Collect from the data below each line with "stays".

• _Supplied data_:
++++++++
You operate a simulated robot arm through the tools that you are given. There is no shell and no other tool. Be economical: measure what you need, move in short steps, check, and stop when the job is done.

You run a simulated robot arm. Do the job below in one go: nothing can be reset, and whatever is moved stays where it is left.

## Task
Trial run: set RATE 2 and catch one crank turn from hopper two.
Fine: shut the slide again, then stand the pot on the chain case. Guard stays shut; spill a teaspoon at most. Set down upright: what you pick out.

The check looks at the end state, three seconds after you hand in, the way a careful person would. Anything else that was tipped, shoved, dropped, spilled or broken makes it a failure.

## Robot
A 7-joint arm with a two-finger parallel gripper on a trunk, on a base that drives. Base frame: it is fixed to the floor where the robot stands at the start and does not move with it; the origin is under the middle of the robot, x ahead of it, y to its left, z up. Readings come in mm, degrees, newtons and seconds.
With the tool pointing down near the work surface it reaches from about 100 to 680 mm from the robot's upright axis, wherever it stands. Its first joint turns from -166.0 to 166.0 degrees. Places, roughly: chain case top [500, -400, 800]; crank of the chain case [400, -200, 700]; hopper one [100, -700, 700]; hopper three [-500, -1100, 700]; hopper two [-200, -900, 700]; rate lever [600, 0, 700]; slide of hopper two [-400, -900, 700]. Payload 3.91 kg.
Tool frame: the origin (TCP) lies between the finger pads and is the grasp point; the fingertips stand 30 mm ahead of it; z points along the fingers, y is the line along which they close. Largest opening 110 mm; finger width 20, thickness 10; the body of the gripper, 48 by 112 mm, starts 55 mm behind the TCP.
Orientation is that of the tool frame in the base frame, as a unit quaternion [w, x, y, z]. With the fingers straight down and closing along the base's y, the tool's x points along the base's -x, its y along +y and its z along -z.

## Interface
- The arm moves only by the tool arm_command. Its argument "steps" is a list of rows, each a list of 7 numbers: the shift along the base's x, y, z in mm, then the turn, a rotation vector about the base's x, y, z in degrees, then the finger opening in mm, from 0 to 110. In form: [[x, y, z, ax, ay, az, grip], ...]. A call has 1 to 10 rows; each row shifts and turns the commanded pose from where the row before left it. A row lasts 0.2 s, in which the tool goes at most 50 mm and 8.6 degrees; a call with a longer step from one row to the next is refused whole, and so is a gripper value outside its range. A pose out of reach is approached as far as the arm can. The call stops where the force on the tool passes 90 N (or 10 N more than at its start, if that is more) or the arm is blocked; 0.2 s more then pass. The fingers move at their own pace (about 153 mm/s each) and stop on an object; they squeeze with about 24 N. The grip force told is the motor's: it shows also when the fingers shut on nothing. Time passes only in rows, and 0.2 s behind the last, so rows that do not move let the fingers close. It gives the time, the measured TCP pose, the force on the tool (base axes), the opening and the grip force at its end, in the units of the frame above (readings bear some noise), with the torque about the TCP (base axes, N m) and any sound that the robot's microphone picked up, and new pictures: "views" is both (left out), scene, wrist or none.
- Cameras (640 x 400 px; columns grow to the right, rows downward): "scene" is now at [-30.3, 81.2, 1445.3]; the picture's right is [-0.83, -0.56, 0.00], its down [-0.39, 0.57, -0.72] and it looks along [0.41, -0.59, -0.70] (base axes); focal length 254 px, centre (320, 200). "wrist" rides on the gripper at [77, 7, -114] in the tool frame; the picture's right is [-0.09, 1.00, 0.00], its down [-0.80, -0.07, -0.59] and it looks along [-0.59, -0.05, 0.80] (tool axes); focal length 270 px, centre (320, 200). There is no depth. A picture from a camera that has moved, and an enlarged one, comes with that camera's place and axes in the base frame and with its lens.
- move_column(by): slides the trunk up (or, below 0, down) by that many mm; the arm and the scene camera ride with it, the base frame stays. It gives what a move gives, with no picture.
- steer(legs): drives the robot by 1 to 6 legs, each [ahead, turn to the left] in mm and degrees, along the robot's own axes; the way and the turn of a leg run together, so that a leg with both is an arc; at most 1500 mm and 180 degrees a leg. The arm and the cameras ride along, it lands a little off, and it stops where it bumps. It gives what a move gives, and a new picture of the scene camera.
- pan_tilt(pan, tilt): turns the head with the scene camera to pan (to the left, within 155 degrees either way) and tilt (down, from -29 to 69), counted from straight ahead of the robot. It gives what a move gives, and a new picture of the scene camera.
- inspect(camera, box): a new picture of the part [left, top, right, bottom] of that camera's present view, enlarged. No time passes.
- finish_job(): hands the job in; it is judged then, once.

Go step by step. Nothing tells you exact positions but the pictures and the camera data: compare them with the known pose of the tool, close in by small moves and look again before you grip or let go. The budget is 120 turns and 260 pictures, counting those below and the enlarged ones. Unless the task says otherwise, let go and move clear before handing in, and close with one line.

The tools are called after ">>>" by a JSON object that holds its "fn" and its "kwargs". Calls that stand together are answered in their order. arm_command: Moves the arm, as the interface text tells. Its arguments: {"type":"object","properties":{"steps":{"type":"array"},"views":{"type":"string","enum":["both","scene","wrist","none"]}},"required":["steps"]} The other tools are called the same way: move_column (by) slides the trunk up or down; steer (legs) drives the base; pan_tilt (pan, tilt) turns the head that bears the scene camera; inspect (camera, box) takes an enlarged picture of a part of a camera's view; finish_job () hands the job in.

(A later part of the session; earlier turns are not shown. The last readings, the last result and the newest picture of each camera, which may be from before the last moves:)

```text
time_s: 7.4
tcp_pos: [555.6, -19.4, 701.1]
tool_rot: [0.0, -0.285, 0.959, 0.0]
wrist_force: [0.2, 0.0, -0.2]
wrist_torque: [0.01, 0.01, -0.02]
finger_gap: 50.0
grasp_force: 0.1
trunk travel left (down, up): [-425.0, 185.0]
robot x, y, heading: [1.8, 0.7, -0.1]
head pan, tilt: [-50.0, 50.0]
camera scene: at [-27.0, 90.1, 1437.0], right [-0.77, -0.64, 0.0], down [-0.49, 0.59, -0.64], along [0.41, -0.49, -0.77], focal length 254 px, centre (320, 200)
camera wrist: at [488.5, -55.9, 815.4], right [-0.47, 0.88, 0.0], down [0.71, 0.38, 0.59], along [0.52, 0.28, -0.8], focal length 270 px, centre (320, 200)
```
++++++++
• _Result for this exercise_:
You run a simulated robot arm. Do the job below in one go: nothing can be reset, and whatever is moved stays where it is left.
Fine: shut the slide again, then stand the pot on the chain case. Guard stays shut; spill a teaspoon at most. Set down upright: what you pick out.
- move_column(by): slides the trunk up (or, below 0, down) by that many mm; the arm and the scene camera ride with it, the base frame stays. It gives what a move gives, with no picture.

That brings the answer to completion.